As title above, why did Bobby Fischer play the 1992 rematch with Spassky after some 20 years of inactivity? Was it because he was in need of money? Or was it, as Fischer explained in the press conference, because it was the first offer to play at his conditions? Or are there other actual reasons for his unexpected comeback?
2 Answers
After beating Spassky in 1972, Fischer laid out terms that were deemed unreasonable for his title defense in the next world championship against Karpov. With no resolution, Fischer's title was forfeited and Karpov became the new WC by default. Fischer subsequently fades into obscurity.
Nevertheless, Fischer never accepted his title loss, and still considered himself to be the WC, having never actually lost a WC match. Thus, for what he considered to be his title defense, he plays a rematch against Spassky in 1992, with a prize fund of US$5 million.
Fischer wins the rematch, declares himself the undisputed world chess champion (a claim that isn't widely acknowledged, with Kasparov as the official reigning champion at the time), never plays competitively again, and the rest is history.

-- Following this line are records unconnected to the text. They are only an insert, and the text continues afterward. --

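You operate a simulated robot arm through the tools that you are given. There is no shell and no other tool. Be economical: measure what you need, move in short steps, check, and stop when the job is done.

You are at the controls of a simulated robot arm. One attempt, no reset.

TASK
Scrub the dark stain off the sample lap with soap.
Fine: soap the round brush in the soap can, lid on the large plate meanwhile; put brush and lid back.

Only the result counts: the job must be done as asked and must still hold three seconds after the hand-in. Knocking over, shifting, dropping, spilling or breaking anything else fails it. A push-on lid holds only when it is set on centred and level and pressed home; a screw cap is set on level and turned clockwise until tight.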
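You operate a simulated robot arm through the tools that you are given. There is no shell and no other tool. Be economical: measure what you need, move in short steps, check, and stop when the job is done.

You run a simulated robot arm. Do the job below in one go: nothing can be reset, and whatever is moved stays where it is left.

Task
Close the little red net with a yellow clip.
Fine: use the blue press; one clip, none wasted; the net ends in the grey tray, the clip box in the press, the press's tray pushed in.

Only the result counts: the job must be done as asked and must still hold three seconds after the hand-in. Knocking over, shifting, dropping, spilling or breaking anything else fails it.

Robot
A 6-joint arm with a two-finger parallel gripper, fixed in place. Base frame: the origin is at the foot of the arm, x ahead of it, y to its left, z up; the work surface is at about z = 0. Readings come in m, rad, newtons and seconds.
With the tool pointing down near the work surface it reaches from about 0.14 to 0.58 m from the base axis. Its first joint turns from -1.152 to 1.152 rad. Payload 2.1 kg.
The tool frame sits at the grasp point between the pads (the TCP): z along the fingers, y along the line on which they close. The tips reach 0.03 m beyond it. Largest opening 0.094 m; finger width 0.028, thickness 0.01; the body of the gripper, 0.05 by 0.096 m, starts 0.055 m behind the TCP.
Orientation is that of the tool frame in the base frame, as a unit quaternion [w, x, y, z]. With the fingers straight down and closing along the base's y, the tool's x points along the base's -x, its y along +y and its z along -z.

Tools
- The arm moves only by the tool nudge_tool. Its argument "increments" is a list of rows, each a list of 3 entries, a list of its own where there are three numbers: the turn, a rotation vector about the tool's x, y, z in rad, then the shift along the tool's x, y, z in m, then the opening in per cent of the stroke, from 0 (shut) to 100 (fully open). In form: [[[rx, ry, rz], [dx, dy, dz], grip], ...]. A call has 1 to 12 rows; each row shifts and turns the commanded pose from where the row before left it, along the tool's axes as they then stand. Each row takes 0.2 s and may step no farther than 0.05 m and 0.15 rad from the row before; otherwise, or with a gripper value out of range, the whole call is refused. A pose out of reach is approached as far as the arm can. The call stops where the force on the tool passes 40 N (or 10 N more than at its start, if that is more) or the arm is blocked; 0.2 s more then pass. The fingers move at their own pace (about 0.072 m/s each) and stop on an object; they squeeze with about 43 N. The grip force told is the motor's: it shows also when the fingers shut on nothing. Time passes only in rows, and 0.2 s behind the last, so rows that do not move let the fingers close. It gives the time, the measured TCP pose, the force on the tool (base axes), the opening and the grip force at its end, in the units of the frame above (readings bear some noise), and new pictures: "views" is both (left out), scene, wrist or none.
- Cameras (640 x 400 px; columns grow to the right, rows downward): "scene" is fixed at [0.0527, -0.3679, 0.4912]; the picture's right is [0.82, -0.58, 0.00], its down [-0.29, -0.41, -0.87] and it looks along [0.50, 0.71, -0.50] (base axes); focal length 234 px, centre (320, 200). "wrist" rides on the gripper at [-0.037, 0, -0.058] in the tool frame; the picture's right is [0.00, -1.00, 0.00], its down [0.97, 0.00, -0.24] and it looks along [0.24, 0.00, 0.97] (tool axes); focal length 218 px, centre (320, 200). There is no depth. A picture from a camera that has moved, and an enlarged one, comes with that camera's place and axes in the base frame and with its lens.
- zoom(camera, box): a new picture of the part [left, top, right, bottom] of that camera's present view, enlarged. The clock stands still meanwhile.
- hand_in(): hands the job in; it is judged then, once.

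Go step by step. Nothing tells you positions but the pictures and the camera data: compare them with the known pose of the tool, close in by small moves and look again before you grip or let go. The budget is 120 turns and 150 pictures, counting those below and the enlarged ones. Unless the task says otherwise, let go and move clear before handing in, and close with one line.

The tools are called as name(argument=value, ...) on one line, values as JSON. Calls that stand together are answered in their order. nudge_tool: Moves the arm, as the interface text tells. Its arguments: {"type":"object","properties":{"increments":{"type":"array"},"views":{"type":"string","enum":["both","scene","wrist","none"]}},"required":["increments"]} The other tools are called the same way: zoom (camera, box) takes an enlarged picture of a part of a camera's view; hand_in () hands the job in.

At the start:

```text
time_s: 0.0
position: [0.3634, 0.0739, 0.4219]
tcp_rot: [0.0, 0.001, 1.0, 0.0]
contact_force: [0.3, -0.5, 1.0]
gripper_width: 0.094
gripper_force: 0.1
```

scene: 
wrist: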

To explicitly answer your question: Fischer was trying to assert that he was the world champion, contrary to the official result that he had already lost his title in 1975. He also needed the money, which may or may not have been the more significant factor.
It was therefore quite a shock to see the real live Bobby Fischer reappear in 1992, followed by the first Fischer chess game in twenty years, followed by twenty-nine more. Lured out of self-imposed isolation by a chance to face his old rival Spassky on the twentieth anniversary of their world championship match—and by a $5 million prize fund—a heavy and bearded Fischer appeared before the world in a resort in Yugoslavia, a nation in the process of being bloodily torn apart.
[...] Fischer, who still called himself the world champion [...]
Yes.
Fischer was in dire straits for money.
And he was a little less an arrogant kiddie brat at that age.